- TO BE DONE:
Pick up the text section at the point where it stops and go on.

- TEXT SECTION:
Dallas Wells: Well, really, that’s the whole point of doing it this way is you want to take every change that you make and, as this post says, start as small as possible. Take it into these small little pieces. What you’re doing is you’re taking an experiment that is an acceptable level of risk. Within a bank, let’s say that the lenders have been putting their own deals into the underwriting system, so they’ve been spreading their own financials basically. We say, wonder what would happen if we just had the loan assistants do that. We’ll give them some basic training on how to do that and we’ll have the admins just put in the initial spreads and then it gets moved on down to the underwriting group.

Instead of saying, hey, we want to completely change around everybody’s responsibilities, let’s do that all at once. That’s where your risk is, is that you’re going to miss some little detail there because you’re doing 100 things at the same time and you don’t think about, well, if we do this, there’s this unintended consequence over here. You do it in small little manageable chunks where you can actually see what the risk is and make a decision, is that okay if we try that. So you can take one small little group of your lenders and say, hey, for you all, you don’t do your own stuff anymore, you have somebody else put it in there. Do it for a couple of weeks and see. Can they handle it? Is it faster? Is it slower? You learn from that, and then if it works, you roll it out to a bigger group. So it’s these small little manageable things that you try.

Jim Young: Okay, all right, you’re slowly convincing me here, which is [crosstalk 00:10:52].

Dallas Wells: Yeah, making the hard sell.

Jim Young: We talked a little bit, for obvious reasons, the loan process is one of the things that we talked about. Are there other places within a bank that they can put this MVP concept to use?

Dallas Wells: Yeah, I think there’s tons of them internally and, again, we’ve talked about this a lot. All banks are feeling this pressure, we hear it all the time of you’ve got to move faster. By moving faster, that simply means be more responsive to your customers, so all of those customer-facing processes that we have. How long does it take us to get back to them with pricing? How long does it take us to approve the loan? How long does it take us to then document that loan so that we can close? Really, the big picture thing that we’re trying to shorten is the first time the customer asks for something until we get to the closing table with a deal that they’re happy with. Right now, that’s a really long time in just about every bank out there.

All of those little – that big process is really overwhelming, but it’s made up of a series of smaller processes and each one of those is really prime candidates for this process. Break it down into little pieces and say, what are the small pieces of this that we can roll out something new. We don’t have to do this kind of what we call a heart transplant, where you just swap out everything all at once. What are the small little pieces that we can take little building blocks, start where there’s the most pain, fix that and then move on to the next one.

Jim Young: All right, so let’s say I’m a bank and I’m thinking okay, maybe this MVP thing is worth exploring. Are there other resources out there to help a bank that wants to try this approach?

- RECORDED DATA:
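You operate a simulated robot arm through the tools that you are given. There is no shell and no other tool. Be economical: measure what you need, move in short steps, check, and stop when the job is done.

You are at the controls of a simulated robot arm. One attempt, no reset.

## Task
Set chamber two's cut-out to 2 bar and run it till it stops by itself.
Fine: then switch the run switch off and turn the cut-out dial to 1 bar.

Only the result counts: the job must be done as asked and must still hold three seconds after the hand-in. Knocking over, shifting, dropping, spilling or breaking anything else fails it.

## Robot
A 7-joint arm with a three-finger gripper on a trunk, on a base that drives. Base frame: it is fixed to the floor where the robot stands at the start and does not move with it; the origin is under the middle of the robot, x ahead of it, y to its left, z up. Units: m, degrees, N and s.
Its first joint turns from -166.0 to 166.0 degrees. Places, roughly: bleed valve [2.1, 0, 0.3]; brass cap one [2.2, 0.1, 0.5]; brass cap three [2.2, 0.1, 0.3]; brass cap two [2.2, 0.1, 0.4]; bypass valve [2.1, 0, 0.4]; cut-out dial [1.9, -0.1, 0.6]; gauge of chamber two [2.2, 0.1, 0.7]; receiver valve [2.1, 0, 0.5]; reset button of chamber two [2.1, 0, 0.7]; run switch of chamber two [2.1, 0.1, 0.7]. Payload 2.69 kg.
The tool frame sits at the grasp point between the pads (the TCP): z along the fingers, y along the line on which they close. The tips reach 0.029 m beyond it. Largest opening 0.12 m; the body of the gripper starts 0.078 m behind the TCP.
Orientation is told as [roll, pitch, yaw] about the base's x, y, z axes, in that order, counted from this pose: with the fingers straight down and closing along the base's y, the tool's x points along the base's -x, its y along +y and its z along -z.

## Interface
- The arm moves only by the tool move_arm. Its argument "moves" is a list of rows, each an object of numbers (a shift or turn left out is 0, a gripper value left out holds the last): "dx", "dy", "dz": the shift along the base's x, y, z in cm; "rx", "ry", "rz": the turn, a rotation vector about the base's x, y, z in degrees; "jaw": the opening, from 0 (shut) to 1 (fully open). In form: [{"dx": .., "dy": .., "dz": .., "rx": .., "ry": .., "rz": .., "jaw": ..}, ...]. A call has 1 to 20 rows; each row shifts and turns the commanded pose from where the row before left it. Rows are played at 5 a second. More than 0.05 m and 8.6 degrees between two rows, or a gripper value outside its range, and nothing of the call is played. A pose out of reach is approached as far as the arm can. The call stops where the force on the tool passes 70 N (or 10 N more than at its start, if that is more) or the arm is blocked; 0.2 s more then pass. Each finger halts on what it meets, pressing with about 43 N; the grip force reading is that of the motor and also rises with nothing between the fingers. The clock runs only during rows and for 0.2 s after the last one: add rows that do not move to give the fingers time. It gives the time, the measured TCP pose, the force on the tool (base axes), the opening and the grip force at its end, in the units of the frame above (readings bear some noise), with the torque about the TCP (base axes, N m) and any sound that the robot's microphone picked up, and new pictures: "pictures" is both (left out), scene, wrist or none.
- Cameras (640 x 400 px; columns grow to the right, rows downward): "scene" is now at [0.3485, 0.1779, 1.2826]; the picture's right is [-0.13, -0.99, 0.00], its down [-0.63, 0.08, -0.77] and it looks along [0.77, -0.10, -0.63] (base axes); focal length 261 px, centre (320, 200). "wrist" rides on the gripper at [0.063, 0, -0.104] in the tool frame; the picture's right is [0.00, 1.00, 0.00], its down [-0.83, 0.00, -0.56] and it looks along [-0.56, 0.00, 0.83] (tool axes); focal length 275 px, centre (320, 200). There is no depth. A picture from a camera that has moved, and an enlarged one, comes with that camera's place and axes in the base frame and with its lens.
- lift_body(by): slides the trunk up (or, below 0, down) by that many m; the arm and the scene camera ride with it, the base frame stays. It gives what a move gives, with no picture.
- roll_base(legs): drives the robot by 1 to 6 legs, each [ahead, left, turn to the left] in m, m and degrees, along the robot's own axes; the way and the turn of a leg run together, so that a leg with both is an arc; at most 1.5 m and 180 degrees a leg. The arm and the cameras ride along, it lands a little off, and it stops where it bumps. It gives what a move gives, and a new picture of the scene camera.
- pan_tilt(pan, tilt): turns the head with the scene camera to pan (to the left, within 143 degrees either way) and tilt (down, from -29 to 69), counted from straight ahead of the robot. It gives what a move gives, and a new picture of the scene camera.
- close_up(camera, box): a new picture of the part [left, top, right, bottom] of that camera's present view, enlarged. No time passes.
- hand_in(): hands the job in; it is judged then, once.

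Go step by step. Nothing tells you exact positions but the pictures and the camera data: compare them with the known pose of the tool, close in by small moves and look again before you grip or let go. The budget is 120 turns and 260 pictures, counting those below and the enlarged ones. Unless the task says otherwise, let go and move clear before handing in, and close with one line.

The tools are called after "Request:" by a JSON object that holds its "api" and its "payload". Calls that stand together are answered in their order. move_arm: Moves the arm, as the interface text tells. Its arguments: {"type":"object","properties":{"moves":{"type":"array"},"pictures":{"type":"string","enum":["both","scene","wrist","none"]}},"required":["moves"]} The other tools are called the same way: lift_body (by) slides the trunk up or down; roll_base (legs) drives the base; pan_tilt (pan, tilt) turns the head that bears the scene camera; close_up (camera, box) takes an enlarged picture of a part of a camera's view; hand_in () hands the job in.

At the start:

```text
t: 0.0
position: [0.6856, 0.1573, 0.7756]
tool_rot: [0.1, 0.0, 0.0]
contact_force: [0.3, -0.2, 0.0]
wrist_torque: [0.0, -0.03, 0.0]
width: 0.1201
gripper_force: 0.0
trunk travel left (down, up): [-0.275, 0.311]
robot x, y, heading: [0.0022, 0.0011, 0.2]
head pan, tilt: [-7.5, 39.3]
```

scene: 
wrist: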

- RESULT FOR THIS TASK:
Dallas Wells: Yeah, there’s lots of stuff that’s out there that you can learn from and really where this MVP concept came from is from the Lean Startup book and then the series of books that came after that. So we’ll put links in the show notes to that stuff. I think that’s a really good starting point. But the software world, compared to where it was a decade ago and bankers know this pain first-hand, of you ask a provider for something and they say, well, don’t worry, it’ll be in the next release, which actually is 18 months away. Then by the time you actually get it, well, that thing doesn’t work or it’s not exactly what we asked for. By the time you get around to the next cycle, you’re years down the world before you actually get your problem solved.

What software vendors now can do, at least the ones that use this much more agile methodology, is does things get turned around in matters of days instead of thinking in years or months. Like our company, we don’t do releases, we don’t do versions of stuff, we have basically a continuous deployment. We push code every single day so that we can make small little tweaks. It’s this same concept of small little manageable changes that we can make, instead of Version 7, that’s going to be the answer to everybody’s problems, that’s the one that fixed everything, just wait till we’re done with it.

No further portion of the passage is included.